▸ WHAT THE EXERCISE ASKS: Can you transcribe every line exactly and leave the pictures behind?

— Start DATA LINES —

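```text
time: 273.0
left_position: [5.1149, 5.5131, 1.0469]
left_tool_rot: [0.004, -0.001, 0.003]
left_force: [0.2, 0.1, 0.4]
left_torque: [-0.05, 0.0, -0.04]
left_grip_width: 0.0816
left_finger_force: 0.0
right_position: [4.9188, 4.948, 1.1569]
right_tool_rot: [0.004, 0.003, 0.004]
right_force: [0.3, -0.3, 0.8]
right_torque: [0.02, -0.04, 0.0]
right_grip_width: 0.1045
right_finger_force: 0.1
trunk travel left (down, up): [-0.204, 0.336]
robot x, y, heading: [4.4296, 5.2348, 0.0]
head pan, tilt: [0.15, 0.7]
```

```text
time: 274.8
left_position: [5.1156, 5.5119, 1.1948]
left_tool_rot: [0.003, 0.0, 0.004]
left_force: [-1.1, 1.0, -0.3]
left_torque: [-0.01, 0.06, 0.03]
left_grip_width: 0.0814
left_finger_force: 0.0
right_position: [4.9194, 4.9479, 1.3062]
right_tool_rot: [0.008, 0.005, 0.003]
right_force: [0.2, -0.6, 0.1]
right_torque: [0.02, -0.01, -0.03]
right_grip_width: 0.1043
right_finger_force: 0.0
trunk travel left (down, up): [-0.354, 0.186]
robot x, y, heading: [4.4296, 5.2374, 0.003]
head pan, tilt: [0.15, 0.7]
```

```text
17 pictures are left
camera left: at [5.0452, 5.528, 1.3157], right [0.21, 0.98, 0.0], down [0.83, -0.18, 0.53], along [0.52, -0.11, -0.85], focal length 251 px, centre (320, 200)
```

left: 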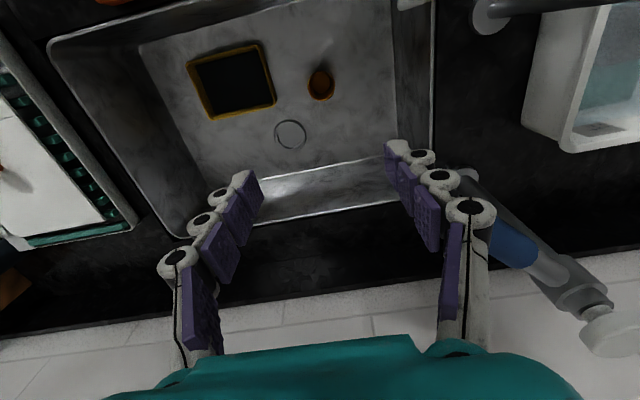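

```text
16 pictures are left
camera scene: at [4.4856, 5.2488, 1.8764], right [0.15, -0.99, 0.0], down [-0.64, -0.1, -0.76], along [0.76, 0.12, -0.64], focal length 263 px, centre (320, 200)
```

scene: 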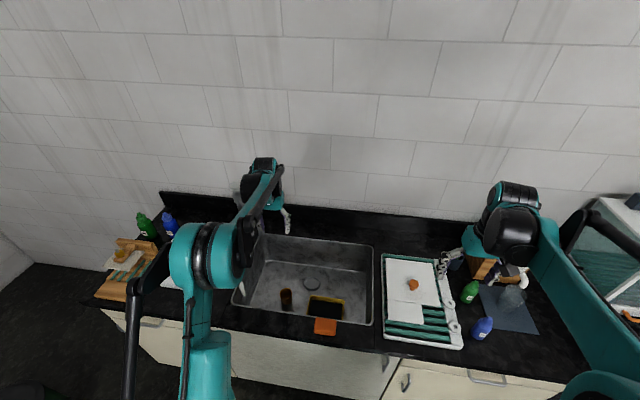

— End DATA LINES —

▸ TASK ANSWER:
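```text
time: 273.0
left_position: [5.1149, 5.5131, 1.0469]
left_tool_rot: [0.004, -0.001, 0.003]
left_force: [0.2, 0.1, 0.4]
left_torque: [-0.05, 0.0, -0.04]
left_grip_width: 0.0816
left_finger_force: 0.0
right_position: [4.9188, 4.948, 1.1569]
right_tool_rot: [0.004, 0.003, 0.004]
right_force: [0.3, -0.3, 0.8]
right_torque: [0.02, -0.04, 0.0]
right_grip_width: 0.1045
right_finger_force: 0.1
trunk travel left (down, up): [-0.204, 0.336]
robot x, y, heading: [4.4296, 5.2348, 0.0]
head pan, tilt: [0.15, 0.7]
```

```text
time: 274.8
left_position: [5.1156, 5.5119, 1.1948]
left_tool_rot: [0.003, 0.0, 0.004]
left_force: [-1.1, 1.0, -0.3]
left_torque: [-0.01, 0.06, 0.03]
left_grip_width: 0.0814
left_finger_force: 0.0
right_position: [4.9194, 4.9479, 1.3062]
right_tool_rot: [0.008, 0.005, 0.003]
right_force: [0.2, -0.6, 0.1]
right_torque: [0.02, -0.01, -0.03]
right_grip_width: 0.1043
right_finger_force: 0.0
trunk travel left (down, up): [-0.354, 0.186]
robot x, y, heading: [4.4296, 5.2374, 0.003]
head pan, tilt: [0.15, 0.7]
```

```text
17 pictures are left
camera left: at [5.0452, 5.528, 1.3157], right [0.21, 0.98, 0.0], down [0.83, -0.18, 0.53], along [0.52, -0.11, -0.85], focal length 251 px, centre (320, 200)
```

left: 

```text
16 pictures are left
camera scene: at [4.4856, 5.2488, 1.8764], right [0.15, -0.99, 0.0], down [-0.64, -0.1, -0.76], along [0.76, 0.12, -0.64], focal length 263 px, centre (320, 200)
```

scene: 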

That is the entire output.